Work to be completed: Write every record out again exactly, and keep images out of it. Format the lines as a JSON array of strings and drop empty lines.

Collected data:
◇ ◇ ◇

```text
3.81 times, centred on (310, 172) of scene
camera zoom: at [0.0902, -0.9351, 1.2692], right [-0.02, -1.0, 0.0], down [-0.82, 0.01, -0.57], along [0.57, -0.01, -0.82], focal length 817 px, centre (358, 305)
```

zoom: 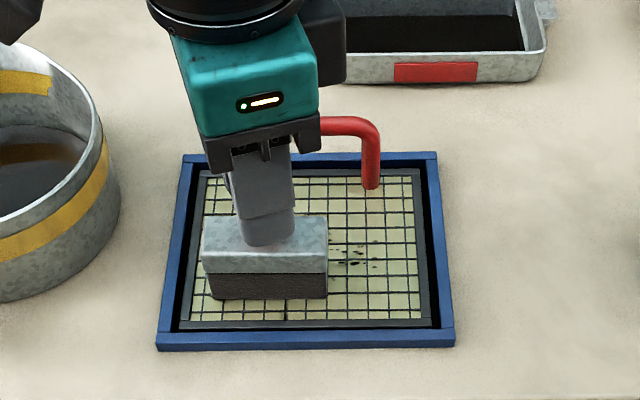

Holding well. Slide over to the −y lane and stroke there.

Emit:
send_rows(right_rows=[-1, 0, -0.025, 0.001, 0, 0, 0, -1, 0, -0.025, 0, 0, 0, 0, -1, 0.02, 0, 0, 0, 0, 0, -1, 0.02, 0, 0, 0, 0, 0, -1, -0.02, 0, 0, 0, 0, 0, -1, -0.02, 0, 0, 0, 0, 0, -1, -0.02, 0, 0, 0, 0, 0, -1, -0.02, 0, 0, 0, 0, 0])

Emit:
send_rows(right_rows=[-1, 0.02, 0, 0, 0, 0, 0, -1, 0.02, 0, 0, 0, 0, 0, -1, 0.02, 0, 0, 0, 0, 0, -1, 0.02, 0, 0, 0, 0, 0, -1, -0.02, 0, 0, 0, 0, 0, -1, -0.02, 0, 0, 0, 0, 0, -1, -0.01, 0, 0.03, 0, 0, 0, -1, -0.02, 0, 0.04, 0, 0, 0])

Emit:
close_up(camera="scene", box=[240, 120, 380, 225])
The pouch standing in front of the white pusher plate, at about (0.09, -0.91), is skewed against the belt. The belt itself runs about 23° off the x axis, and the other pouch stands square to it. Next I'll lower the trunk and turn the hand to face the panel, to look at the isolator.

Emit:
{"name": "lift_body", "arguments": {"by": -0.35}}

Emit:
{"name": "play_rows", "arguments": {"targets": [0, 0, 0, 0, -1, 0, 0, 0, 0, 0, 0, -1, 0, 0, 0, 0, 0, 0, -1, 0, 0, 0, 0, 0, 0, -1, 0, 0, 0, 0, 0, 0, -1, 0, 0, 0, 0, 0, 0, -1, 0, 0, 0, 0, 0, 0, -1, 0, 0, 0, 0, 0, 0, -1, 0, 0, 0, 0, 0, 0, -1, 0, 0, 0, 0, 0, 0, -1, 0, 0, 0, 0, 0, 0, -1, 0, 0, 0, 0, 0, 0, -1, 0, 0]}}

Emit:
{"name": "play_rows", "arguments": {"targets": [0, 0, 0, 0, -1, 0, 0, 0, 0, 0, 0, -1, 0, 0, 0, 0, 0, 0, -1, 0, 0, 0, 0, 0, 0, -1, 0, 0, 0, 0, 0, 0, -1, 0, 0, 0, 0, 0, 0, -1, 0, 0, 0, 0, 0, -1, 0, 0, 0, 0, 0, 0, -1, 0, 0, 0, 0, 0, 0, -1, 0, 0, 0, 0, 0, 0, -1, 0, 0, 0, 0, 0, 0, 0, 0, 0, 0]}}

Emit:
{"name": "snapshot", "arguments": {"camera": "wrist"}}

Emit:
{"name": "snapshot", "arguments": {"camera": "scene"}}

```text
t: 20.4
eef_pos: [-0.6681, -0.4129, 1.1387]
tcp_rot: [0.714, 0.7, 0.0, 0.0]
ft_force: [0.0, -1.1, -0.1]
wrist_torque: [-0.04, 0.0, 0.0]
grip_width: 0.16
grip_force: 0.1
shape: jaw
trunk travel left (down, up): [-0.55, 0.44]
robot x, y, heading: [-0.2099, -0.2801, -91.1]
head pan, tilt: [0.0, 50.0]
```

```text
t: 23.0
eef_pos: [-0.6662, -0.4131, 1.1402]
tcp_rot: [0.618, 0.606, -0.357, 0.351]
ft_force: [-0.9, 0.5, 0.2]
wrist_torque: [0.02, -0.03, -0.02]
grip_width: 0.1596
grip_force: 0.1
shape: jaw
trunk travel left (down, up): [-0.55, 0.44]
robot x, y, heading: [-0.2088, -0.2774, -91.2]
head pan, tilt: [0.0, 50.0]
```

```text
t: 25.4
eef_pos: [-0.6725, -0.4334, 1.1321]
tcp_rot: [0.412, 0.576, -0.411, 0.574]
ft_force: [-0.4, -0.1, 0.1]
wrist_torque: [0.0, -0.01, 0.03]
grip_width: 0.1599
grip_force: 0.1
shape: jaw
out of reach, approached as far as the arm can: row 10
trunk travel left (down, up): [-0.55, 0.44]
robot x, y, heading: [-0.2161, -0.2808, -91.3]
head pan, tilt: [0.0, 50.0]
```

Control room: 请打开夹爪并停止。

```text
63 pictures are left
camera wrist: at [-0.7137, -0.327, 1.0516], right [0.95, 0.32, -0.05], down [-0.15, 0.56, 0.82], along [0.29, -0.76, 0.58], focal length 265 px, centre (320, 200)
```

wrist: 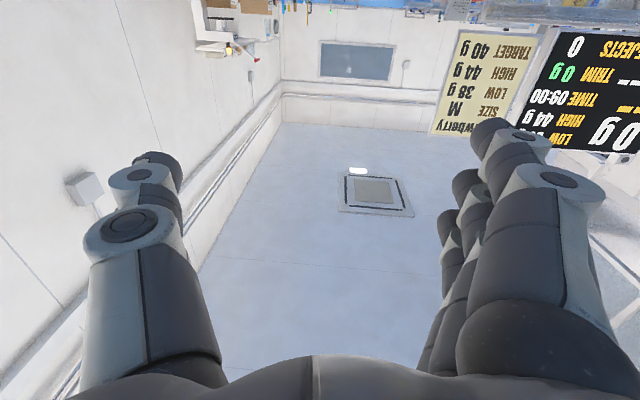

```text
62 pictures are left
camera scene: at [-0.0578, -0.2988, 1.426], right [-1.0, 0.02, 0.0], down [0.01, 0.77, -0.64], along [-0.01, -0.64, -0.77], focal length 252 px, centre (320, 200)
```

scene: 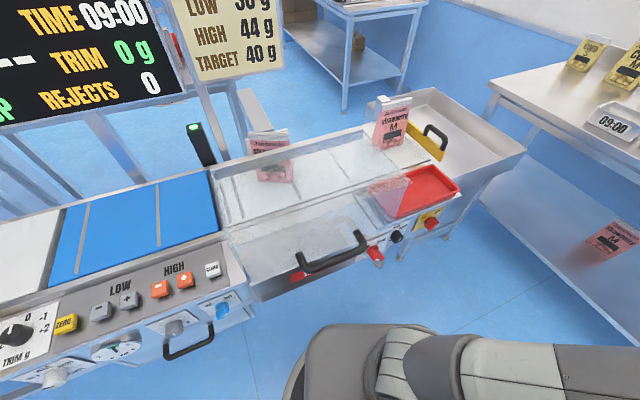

◇ ◇ ◇

Task response:
[
  "```text",
  "3.81 times, centred on (310, 172) of scene",
  "camera zoom: at [0.0902, -0.9351, 1.2692], right [-0.02, -1.0, 0.0], down [-0.82, 0.01, -0.57], along [0.57, -0.01, -0.82], focal length 817 px, centre (358, 305)",
  "```",
  "zoom: ",
  "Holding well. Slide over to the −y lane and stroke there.",
  "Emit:",
  "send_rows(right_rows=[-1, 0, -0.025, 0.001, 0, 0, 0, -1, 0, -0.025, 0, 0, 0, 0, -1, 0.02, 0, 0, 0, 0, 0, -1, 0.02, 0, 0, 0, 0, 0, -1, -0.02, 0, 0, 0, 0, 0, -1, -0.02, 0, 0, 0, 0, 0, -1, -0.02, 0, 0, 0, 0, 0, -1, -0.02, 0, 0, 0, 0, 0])",
  "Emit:",
  "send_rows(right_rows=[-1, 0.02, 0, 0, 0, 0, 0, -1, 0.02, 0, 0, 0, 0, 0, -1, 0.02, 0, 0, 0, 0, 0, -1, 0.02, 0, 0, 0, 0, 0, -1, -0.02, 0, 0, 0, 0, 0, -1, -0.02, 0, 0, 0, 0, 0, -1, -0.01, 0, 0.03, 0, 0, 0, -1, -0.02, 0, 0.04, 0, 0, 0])",
  "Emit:",
  "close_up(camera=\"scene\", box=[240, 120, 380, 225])",
  "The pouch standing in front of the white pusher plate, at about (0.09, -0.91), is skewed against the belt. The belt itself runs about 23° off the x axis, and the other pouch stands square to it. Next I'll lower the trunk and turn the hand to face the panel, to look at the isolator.",
  "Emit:",
  "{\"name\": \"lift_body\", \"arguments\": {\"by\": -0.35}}",
  "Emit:",
  "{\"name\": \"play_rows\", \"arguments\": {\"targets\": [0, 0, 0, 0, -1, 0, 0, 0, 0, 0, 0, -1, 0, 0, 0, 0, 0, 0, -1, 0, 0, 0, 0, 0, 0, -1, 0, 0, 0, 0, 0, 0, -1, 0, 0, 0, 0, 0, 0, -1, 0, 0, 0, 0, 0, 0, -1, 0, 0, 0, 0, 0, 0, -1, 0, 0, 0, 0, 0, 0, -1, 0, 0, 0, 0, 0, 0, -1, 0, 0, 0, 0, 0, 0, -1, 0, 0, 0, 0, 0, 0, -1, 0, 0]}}",
  "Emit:",
  "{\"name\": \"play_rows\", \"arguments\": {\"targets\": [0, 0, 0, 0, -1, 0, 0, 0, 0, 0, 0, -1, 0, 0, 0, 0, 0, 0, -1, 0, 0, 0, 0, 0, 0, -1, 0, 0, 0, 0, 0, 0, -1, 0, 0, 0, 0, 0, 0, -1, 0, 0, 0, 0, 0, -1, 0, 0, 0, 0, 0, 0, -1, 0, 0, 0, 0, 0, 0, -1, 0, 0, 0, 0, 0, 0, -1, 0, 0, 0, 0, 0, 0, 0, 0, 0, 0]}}",
  "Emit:",
  "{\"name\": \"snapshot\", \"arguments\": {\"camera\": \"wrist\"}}",
  "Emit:",
  "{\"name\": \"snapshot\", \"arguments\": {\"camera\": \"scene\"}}",
  "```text",
  "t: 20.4",
  "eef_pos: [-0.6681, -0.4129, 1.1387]",
  "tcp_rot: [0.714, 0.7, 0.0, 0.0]",
  "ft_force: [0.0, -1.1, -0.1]",
  "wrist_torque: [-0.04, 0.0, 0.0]",
  "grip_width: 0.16",
  "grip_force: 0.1",
  "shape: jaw",
  "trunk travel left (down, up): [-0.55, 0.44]",
  "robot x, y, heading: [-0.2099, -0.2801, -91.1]",
  "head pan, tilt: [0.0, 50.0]",
  "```",
  "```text",
  "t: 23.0",
  "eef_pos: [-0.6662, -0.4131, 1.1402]",
  "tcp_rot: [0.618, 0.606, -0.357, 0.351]",
  "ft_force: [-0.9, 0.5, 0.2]",
  "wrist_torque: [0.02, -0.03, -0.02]",
  "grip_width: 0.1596",
  "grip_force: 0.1",
  "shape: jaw",
  "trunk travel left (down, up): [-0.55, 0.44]",
  "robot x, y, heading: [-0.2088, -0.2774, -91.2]",
  "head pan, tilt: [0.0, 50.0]",
  "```",
  "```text",
  "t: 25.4",
  "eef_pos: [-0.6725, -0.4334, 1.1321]",
  "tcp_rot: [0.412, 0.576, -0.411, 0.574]",
  "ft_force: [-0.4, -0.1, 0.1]",
  "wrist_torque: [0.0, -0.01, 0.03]",
  "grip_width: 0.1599",
  "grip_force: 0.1",
  "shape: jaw",
  "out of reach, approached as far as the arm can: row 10",
  "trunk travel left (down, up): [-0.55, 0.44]",
  "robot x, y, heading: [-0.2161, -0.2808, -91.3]",
  "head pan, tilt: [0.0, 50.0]",
  "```",
  "Control room: 请打开夹爪并停止。",
  "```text",
  "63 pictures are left",
  "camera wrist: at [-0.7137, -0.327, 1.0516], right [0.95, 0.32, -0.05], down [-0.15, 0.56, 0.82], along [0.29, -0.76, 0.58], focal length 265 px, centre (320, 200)",
  "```",
  "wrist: ",
  "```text",
  "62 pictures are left",
  "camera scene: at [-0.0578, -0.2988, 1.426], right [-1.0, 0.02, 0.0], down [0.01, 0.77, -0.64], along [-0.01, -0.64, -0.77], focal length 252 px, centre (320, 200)",
  "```",
  "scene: "
]